• _Tasks to complete_
[1] Retype the section of the passage given that opens with "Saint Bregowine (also" and closes with "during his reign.".
[2] How does the passage given go on? Write the next part.

• _Passage given_
Bregowine of Canterbury (d 764)

Saint Bregowine (also known as Bregwin or Bregwine) was the thirteenth Archbishop of Canterbury, holding that See from 759 until his death in 764. Little is known of the history of Bregowine prior to his consecration; some traditions hold that he was a continental Saxon lord who was converted by St. Theodore of Tarsus. Most of what we know of St. Bregowine is taken from charters and official documents of the See of Canterbury from during his reign.

The surviving documents that speak of Bregowine reveal a Church under pressure from the land-hungry petty kings surrounding Canterbury. A surviving letter of his from 760 shows him protesting the confiscating of a church and its property by King Cynewulf of Wessex; another charter reveals what appears to be a compulsory “donation” of land from the See of Canterbury to Aethelbert II of Kent. Biographies written after Bregowine’s death suggest that the saint was beholden to Aethelbert II for his position and the king demanded much of him. The year of Bregowine’s death, the lands around Kent came under the domination of the Mercians and their powerful King Offa, who would split the Diocese of Canterbury in order to weaken its power. In all this, Bregowine comes across as a saintly pastor who defended the rights of the Church.

• _Given data_
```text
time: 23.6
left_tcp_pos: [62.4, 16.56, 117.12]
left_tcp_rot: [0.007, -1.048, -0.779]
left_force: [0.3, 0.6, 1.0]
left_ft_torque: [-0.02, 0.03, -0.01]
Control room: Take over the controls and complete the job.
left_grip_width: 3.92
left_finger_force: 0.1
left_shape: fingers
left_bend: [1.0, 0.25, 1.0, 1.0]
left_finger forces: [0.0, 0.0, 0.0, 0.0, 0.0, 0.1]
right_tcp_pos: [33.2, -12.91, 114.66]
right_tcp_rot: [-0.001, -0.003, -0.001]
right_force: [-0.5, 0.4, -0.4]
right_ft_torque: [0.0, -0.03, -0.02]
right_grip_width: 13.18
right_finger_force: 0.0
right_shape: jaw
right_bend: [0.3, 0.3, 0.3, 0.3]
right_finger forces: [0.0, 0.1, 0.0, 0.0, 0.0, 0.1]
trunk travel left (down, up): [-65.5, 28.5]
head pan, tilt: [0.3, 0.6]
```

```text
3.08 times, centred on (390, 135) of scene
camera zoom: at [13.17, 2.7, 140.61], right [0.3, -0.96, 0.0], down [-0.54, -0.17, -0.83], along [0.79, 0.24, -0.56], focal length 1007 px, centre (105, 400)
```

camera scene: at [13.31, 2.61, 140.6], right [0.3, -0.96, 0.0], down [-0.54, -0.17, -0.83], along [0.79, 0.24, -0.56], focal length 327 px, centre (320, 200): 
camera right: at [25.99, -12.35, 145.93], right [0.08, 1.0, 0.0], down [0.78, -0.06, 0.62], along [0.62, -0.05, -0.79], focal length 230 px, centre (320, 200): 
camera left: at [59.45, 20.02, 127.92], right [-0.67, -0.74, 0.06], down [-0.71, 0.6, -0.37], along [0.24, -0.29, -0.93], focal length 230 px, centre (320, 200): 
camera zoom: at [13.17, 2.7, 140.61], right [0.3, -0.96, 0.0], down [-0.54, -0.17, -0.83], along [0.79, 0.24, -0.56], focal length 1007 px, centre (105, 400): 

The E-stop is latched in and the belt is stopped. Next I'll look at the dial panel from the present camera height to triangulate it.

• _Answers to the problems_
[1]
Saint Bregowine (also known as Bregwin or Bregwine) was the thirteenth Archbishop of Canterbury, holding that See from 759 until his death in 764. Little is known of the history of Bregowine prior to his consecration; some traditions hold that he was a continental Saxon lord who was converted by St. Theodore of Tarsus. Most of what we know of St. Bregowine is taken from charters and official documents of the See of Canterbury from during his reign.

[2]
According to Bregowine’s 12th century chronicler Eadmer, Bregowine received the pallium from the hands of Pope St. Paul I and convened a synod during his episcopacy. Some of his letters to St. Lullius (St. Lul) of Mainz still exist which reference a visit to Rome sometime during his episcopacy.

The manner of St. Bregowine’s death is unknown, but he was venerated all over England as a saint by the mid-12th century. His Feast Day is celebrated on August 26th.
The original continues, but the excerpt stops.